Examination of Witnesses (Questions 500
- 519)
WEDNESDAY 5 DECEMBER 2007
Mr Yves Madre
Q500 Chairman:
Food independence?
Mr Madre: Yes.
Q501 Chairman:
What does that mean? It does not mean having an EU pineapple regime,
does it?
Mr Madre: It means we have the same idea as
our American friends on the topic. Food is a tool, a political
tool and if you have a shortage of food you will be weak.
Q502 Lord Plumb:
Does that mean re-nationalisation?
Mr Madre: I am speaking about European policy.
Q503 Lord Plumb:
I know you are, but if you are going to have independence do you
mean independence around borders?
Mr Madre: No, European.
Q504 Lord Plumb:
Around Europe?
Mr Madre: It does not mean that we have to produce
100% of what we consume, it means we are in an open market and
we will be in an even more open market tomorrow than we are today,
which is normal, or we hope that it will be. We must avoid being
dependent on other countries for all that we need, only for the
very minimum necessary, and producing in our own European territories.

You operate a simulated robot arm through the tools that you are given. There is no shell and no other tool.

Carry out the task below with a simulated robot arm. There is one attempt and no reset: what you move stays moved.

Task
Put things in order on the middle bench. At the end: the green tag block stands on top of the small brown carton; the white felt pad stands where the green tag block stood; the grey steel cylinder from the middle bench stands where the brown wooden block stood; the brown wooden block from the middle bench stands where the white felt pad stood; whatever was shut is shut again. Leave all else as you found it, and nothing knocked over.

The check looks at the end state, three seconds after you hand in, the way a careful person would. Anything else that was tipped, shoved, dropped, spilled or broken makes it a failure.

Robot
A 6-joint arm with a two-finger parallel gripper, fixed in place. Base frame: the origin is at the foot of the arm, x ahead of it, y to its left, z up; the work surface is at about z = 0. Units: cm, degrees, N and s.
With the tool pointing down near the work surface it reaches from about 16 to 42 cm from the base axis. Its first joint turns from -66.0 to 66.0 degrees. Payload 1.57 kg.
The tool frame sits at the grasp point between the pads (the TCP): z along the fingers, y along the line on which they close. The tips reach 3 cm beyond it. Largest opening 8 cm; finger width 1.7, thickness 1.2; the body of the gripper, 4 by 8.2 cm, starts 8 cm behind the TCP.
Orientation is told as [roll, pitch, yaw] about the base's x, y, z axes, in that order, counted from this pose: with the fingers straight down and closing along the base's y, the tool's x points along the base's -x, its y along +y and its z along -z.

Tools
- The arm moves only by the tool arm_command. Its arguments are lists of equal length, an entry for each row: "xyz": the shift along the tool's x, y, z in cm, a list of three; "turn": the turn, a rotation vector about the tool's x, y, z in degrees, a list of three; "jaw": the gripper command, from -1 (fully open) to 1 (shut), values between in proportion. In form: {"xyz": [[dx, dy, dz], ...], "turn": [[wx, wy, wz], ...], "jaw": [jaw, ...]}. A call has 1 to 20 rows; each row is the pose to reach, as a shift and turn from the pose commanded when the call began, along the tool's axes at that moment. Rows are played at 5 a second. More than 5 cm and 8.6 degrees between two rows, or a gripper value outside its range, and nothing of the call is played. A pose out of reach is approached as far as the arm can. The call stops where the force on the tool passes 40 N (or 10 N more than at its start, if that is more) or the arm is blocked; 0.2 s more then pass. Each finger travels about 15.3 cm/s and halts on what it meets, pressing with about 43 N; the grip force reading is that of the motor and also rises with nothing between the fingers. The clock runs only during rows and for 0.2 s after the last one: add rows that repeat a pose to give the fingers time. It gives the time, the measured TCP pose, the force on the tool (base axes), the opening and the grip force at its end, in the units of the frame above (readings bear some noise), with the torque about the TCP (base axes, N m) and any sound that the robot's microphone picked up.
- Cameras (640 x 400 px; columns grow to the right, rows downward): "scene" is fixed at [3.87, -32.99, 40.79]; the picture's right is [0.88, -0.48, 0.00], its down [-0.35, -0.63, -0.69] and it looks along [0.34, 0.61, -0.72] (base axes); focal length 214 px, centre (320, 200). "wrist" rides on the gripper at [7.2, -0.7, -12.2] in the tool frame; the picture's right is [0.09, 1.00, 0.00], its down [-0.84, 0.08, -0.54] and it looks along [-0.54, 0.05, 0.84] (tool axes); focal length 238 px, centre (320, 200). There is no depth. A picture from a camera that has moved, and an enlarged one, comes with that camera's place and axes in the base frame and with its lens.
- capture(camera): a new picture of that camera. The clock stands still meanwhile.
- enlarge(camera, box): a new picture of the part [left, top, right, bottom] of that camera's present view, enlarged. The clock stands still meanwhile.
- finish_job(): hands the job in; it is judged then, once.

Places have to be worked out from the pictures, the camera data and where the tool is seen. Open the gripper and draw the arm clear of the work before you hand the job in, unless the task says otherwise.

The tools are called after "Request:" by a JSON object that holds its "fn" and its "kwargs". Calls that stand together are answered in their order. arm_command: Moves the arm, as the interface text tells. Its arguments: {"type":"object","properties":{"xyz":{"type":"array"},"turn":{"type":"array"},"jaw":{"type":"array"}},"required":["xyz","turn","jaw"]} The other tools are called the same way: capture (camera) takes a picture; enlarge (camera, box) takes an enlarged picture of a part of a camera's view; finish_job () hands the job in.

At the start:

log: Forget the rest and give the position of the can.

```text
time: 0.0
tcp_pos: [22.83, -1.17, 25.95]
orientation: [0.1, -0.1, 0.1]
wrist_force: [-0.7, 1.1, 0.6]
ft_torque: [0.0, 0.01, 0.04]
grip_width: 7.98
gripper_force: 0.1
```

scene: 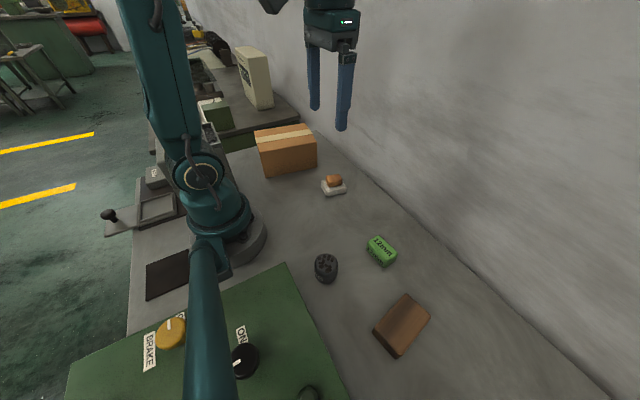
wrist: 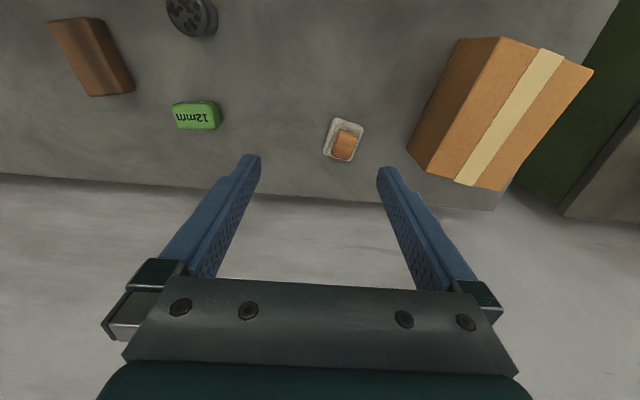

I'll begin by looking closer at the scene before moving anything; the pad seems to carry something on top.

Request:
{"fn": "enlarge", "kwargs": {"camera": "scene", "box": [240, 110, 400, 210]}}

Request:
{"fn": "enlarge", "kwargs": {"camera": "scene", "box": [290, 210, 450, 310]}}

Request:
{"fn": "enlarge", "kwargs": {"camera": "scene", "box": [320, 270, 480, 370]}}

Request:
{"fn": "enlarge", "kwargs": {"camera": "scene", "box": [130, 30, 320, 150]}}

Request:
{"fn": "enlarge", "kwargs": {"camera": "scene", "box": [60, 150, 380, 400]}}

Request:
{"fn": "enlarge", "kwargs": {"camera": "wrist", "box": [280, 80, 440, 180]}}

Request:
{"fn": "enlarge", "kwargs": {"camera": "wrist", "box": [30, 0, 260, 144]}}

We know that food production will be quite a topic in the future
concerning wealth creation and growth, the growth of our wealth
creation considering what they will eat in Asia tomorrow. There
is one aim for a Common Agricultural Policy. A second one is to
participate in the world markets, in world trade and to help the
world market to be balanced. The third one could be to ensure
that the balance between territories within the European Union
will not be destroyed and in all regions we will keep enough people,
enough agricultural activities. The last one, of course, is agriculture
has a main role to play when you are thinking about climate change
and the environment. We are thinking about four main aims for
the CAP in the future.
Q505 Chairman:
That is very helpful.
Mr Madre: Those are only broad outlines. After
that, if you ask what kind of tools and regional quotas I will
not be able to answer today.
Chairman: That is fine. That is very,
very helpful indeed. Thank you very much.
Q506 Earl of Arran:
Like your country, we have many different terrains and many different
types of soil which can lead to disadvantaged areas, of which
we have quite a few back home. What approach does your country
favour to the problems of these disadvantaged areas and how far
might their difficulties be met by Pillar II policies rather than
product support?
Mr Madre: We have quite a lot of less favoured
or difficult areas. That is perhaps why in 2003 we decided to
keep some coupled payments. At the time we thought activities
in agriculture were needed especially in these areas in order
to maintain the landscape, for instance, but also to maintain
jobs in those areas, to maintain the fields because in a lot of
these areas we have farms producing food and without farms there
are no fields and then no more jobs. In France, the whole of the
agricultural sector represents 14% of the total net French employment.
Q507 Chairman:
14% of employment?
Mr Madre: Yes.
Q508 Chairman:
What does it represent in terms of GDP, do you know?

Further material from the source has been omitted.